Edward L. Ayers: What We Can Learn from Our Reconstruction that Will Help in IraqRoundup: Historians' Take
Edward L. Ayers, in the NYT Magazine (5-30-05):
[Edward L. Ayers is dean of Arts and Sciences at the University of Virginia. This essay is adapted from his book ''What Caused the Civil War? Reflections on the South and Southern History,'' which will be published next month by W.W. Norton.]
For more than a hundred years now the United States has been one of the great agents of social transformation in the world. From the Philippines at the turn of the 20th century to Iraq at the beginning of the 21st, this country has sought to remake other nations. The reconstructions of Japan and Germany after World War II stand as the great successes, mixed among other interventions in the Caribbean, Southeast Asia and the Middle East.
As Americans try to understand our role in the world, we seldom turn for instruction to our own history of Reconstruction of the South in the 1860's and 1870's. That is partly because the South is hardly a foreign country and partly because ''Gone With the Wind'' and other popular stories have told us that Reconstruction was a horrible mistake, a misguided, hypocritical and deluded effort by zealots to force an unnatural order on a helpless South. Modern historians have exploded that story but agree that Reconstruction failed to deliver on its promises, abandoning African-Americans to poverty, lynching and segregation.
Despite its limitations and failures, however, Reconstruction is worth our attention -- not least because it represented America's first attempt to transform a defeated society through a sustained military occupation. As such, it would foreshadow significant parts of American foreign policy over the next century and a half.
During the Civil War, the leaders of the North argued among themselves about what should be done with the South when its subjugation was complete. They were still arguing when the war came to an end and Lincoln was assassinated. The question before the United States in 1866, the great abolitionist Frederick Douglass argued, was whether a postwar devotion to black freedom would redeem the war or whether the loss of more than 600,000 people would ''pass into history a miserable failure, barren of permanent results -- a scandalous and shocking waste of blood and treasure.'' America's Reconstruction would witness a desperate competition between the spread of democracy and the restoration of political, economic and racial stability based on prewar foundations.
White Southerners, unrepentant after their military defeat, treated their conquerors with contempt. They unleashed riots in Memphis and New Orleans, created the Ku Klux Klan and enacted legal codes that reinscribed as much slavery as possible. White Southern resistance, in turn, provided the fuel and the rationale for Radical Reconstruction, which began in the spring of 1867 and sought to recast the political and social order of the defeated South through direct military control, free elections and state-sponsored economic development. Those who cooperated with the Republicans found themselves denounced in the South as ''scalawags''; those who came from the North to help rebuild the South were sneered at as greedy ''carpetbaggers.''
Most white Southerners never accepted the legitimacy of Reconstruction. They crushed black voting and other freedoms through violence, terrorism and fraud. When Reconstruction was driven from the South 12 years after it began, the white Southern majority rejoiced that true law, true justice, had returned. Confederate soldiers were lionized and a culture of defiance flourished. Over the next half-century the white South waged, and won, a propaganda war over the meaning of Reconstruction.

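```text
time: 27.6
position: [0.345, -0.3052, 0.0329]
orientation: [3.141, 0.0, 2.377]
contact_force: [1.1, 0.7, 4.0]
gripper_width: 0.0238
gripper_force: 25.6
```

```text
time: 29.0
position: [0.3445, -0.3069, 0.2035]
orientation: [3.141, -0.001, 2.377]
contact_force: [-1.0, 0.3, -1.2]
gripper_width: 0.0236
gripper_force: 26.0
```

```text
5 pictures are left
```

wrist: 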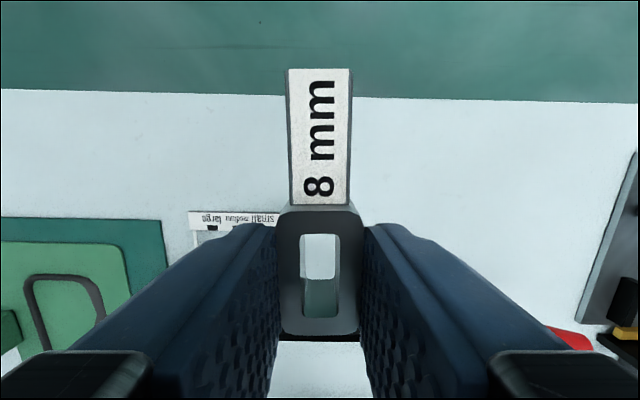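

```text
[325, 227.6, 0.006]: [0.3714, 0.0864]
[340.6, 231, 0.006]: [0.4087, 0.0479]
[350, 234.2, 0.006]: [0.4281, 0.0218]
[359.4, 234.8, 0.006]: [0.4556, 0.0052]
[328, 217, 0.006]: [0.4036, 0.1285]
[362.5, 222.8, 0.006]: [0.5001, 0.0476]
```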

Disdain for the South's Reconstruction continued through the isolationist years of the 1920's and 1930's, but victory in World War II changed American assumptions about the possibilities of reconstruction. The United States found itself once again an occupying power, this time in Japan. This reconstruction proved more satisfying for the American people than any that had come before or any that would follow. In the wake of unimaginable loss, the Japanese lay completely at the mercy of the occupying Americans. Japanese soldiers returned home in disgrace, and the Japanese people denounced the political leaders of the old regime. Gen. Douglas MacArthur ruled the defeated nation with wide-ranging authority. Japan became an ally of the most benign and helpful sort. Even so, American occupation stirred up animosities. In 1949, the Japanese made ''Gone With the Wind'' a best-selling novel, imagining themselves in the place of Scarlett O'Hara, living in a strange new world led by outsiders.